In a room darkened with black cloth and no overhead lighting, with only a sparkling circle of diffused light coming from two projectors, Lenka Novakova is in one of her more treasured elements.
Using fishing line, and moulded glass, Novakova has sculpted a light show entitled Rivers which is currently displayed in the main gallery at the Estevan Art Gallery and Museum.
"It comes out differently with each showing because of the different gallery space," she said.
Rivers has been installed in Montreal's Fofa Gallery where all 49 of Novakova's light pillars could be used, as well as in Grimsby, Ontario prior to arriving in Estevan where the large gallery space allowed her to install about 40 of the magically swirling softly lit works.
Novakova, originally from the Czech Republic, completed her undergraduate art degree in the Academy of Fine Arts in Philadelphia before finishing her master's in fine art at Concordia University in Montreal.
"I have worked with light most of my professional life. Working with glass is just something that we do in the Czech Republic, so that was natural, and then the abstract work with light well, it was kind of an evolution for me," she said.
Using light to emulate rippling water is no mean feat, especially when the lighting creates the illusion of circles in a cone.
Novakova said she has always been fascinated with flowing water and how a river can maintain the same look, while in actuality, it is constantly changing.
The relaxing light and sculpture show at the EAGM allows the viewer to draw from their own memories or develop their own visual message.
"I'm not trying to teach anything here, or deliver a specific message to anyone. It's just a conceptually contemplative work," said Novakova.
Glass, light, lenses, optical illusions it's all part of the fun in the show and Novakova is no stranger to pushing the boundaries in experimental art.

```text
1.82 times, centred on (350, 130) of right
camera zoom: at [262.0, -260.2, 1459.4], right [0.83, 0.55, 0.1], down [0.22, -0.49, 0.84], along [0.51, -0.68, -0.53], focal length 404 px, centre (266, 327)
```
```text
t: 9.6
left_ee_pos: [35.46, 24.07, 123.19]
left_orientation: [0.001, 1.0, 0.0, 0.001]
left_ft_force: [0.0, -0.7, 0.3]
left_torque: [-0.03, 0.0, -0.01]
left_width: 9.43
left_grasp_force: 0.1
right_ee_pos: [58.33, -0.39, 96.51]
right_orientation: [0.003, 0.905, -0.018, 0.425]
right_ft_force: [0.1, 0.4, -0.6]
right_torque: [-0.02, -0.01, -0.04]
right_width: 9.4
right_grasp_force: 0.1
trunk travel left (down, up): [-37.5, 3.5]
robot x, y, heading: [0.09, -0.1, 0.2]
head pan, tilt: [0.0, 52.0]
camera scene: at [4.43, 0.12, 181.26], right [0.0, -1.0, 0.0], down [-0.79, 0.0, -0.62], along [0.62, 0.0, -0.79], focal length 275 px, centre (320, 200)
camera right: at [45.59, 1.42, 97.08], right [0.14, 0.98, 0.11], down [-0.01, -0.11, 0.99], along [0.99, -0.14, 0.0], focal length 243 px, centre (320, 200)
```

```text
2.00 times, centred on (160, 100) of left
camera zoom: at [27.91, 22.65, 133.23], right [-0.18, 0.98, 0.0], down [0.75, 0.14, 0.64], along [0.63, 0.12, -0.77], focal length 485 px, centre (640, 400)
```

She recalled one show she installed in Montreal using the remains of a burned out cabin as a centrepiece from which she recreated a new environment around the burned building.
"Go broad, that's what I like," said the diminutive young artist.
"I'm all for learning new skills. I'll work with steel and concrete next, I suppose," she said with a giggle.
She has already worked with dancers in previous exhibits, which she described as being a great experience.
But right now, it's moving light images that are creating the interest in the EAGM. The exhibit is available for viewing throughout the day each week and from 1 to 4 p.m. on Saturdays for the next month.